* _Excerpt to read_
..............................

The political agreement “reserved” a number of issues for future discussion, largely linked to the allocation and deployment of funding. In addition, the EC still needs to prepare detailed legislative texts operationalising the agreement (see Agritrade article ‘ Political agreement on CAP reform reached’, 11 August 2013).
Analysts have suggested that the June 2013 political agreement “represents no more than some minor fine-tuning of the status quo CAP regulations, in return for greater flexibility of implementation by member states and a considerable increase in administrative complexity”. While the 2013 reform package did not lead to a “decisive paradigm shift”, it did successfully resist pressure to reintroduce greater market regulation.
A number of the changes introduced potentially carry implications for ACP agricultural producers and agro-food processors.

..............................

* _What to work on_
a. In the excerpt to read, find "Analysts have suggested" and reproduce everything up to and including "greater market regulation.".
b. Continue the excerpt to read from where it stops.

* _Material_

..............................

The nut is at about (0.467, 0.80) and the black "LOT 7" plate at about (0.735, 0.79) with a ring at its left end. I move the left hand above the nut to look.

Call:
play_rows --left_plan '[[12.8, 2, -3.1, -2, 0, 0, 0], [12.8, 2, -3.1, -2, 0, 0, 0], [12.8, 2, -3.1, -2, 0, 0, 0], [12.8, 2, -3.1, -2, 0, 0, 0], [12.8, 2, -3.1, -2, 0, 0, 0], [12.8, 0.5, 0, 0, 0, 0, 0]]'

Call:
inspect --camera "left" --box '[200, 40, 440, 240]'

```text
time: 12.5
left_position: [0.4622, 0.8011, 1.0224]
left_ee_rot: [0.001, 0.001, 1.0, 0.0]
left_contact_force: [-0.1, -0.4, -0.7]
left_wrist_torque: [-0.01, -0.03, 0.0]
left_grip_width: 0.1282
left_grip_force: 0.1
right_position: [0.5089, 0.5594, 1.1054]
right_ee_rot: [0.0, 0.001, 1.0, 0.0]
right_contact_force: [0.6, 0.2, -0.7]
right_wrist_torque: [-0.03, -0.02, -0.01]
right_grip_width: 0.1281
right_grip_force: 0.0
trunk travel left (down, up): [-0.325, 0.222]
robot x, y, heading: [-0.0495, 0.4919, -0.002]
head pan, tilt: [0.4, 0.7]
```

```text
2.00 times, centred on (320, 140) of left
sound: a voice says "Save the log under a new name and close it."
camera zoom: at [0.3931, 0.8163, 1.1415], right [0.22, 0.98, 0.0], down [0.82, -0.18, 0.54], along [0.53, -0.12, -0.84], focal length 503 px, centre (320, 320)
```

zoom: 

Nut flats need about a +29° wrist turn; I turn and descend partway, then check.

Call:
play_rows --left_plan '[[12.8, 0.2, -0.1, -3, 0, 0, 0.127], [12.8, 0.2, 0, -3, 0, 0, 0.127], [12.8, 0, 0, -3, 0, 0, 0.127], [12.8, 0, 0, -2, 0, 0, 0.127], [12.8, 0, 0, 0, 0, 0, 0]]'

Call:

..............................

* _Answers provided_
a.
Analysts have suggested that the June 2013 political agreement “represents no more than some minor fine-tuning of the status quo CAP regulations, in return for greater flexibility of implementation by member states and a considerable increase in administrative complexity”. While the 2013 reform package did not lead to a “decisive paradigm shift”, it did successfully resist pressure to reintroduce greater market regulation.

b.
3. Implications for the ACP
3.1 The impact of the abolition of EU sugar production quotas
According to the EC, the abolition of EU sugar production quotas “will ensure improved competitiveness for EU producers on the domestic and world market alike”. A EC report in December 2012 maintained: “the expiry of the sugar quota will lead to a reduction of the domestic sugar price in the EU, and make imports less attractive”. Indeed, with the EU projected to “move even closer to self-sufficiency and indeed from time to time be a net exporter”, overall EU sugar imports are projected to decline markedly from an average of 3.63 million tonnes per annum from 2009 to 2011, to 1.55 million tonnes p.a. by 2020–22 (for details see Agritrade article ‘ EU sugar sector developments and projections’, 7 April 2013). The 2-year deferment of quota abolition to October 2017 will only slightly delay the onset of these projected changes in EU sugar import levels. This will carry profound implications for ACP sugar exporters, particularly given the expansion of EU sugar TRQs currently under way as part of new EU FTA agreements. This reinforces the long-term trend in the declining significance of EU sugar sector preferences for ACP sugar exporters.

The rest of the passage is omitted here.